• [To do]: Find and copy lines holding "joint".

**** Source material

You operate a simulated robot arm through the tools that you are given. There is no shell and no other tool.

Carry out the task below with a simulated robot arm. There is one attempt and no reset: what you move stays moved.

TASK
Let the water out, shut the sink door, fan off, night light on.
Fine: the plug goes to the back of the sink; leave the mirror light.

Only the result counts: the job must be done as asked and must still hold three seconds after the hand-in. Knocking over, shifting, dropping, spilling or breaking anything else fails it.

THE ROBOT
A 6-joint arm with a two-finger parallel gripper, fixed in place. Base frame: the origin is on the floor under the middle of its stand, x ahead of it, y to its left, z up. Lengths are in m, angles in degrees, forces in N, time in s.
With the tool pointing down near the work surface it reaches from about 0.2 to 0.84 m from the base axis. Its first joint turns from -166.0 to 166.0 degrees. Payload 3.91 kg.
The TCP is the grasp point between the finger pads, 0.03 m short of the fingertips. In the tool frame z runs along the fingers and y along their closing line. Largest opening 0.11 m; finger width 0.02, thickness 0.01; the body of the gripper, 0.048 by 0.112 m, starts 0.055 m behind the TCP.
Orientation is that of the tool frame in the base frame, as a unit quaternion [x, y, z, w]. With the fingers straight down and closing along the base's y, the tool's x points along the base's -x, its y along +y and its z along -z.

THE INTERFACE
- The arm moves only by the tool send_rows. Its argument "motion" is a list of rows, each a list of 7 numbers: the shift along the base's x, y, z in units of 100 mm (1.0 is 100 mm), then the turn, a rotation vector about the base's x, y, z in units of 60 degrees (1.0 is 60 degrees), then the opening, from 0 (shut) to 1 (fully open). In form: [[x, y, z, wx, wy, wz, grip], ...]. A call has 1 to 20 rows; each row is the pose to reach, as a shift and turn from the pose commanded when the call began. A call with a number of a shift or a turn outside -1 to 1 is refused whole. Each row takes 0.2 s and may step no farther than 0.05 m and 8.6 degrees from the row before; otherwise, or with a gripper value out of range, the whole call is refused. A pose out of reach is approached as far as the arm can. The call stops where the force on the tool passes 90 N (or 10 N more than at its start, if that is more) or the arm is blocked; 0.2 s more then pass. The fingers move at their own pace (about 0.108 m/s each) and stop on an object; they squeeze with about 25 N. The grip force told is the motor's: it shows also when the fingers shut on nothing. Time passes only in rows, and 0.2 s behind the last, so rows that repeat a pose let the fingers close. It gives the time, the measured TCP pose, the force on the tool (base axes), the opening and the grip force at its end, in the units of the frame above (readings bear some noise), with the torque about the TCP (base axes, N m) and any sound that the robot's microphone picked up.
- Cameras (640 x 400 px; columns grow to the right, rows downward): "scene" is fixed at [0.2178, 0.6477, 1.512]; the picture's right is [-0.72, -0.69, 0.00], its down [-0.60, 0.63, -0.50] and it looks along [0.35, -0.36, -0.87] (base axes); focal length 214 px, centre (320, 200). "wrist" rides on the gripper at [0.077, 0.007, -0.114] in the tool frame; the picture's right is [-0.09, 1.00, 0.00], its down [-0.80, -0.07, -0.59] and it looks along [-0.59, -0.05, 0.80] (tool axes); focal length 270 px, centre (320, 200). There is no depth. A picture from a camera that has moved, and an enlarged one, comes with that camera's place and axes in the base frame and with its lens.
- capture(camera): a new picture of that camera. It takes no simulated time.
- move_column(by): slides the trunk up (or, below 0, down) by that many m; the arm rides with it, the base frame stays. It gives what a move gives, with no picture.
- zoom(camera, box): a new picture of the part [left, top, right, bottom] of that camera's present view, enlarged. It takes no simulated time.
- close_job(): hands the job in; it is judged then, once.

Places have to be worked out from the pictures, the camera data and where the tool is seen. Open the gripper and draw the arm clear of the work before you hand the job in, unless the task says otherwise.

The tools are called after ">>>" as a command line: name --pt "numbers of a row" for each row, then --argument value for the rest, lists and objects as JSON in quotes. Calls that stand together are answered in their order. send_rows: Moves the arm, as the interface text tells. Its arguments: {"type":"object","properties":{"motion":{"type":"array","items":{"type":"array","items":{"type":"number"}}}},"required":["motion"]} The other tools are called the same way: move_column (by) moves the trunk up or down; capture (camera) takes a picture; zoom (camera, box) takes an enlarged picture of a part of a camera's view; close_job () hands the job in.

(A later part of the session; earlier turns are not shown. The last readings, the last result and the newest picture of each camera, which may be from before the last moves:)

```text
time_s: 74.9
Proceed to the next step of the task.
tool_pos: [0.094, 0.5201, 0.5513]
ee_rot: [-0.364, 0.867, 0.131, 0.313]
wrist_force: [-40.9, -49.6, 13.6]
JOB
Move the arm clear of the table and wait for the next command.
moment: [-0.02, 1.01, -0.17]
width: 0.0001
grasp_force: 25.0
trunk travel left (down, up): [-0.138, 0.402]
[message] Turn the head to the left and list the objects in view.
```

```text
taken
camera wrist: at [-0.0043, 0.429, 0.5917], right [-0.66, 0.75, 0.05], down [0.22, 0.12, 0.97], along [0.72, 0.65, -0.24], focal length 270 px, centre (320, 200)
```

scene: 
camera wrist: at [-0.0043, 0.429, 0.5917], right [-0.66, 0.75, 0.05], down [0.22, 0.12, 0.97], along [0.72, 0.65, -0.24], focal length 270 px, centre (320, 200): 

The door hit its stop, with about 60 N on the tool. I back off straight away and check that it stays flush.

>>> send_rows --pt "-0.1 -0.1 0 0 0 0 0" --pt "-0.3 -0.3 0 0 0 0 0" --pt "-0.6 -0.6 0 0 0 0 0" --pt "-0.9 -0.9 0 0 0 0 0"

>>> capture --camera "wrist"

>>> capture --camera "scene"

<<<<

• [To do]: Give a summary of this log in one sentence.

********

• [Response for this exercise]:
A 6-joint arm with a two-finger parallel gripper, fixed in place. Base frame: the origin is on the floor under the middle of its stand, x ahead of it, y to its left, z up. Lengths are in m, angles in degrees, forces in N, time in s.
With the tool pointing down near the work surface it reaches from about 0.2 to 0.84 m from the base axis. Its first joint turns from -166.0 to 166.0 degrees. Payload 3.91 kg.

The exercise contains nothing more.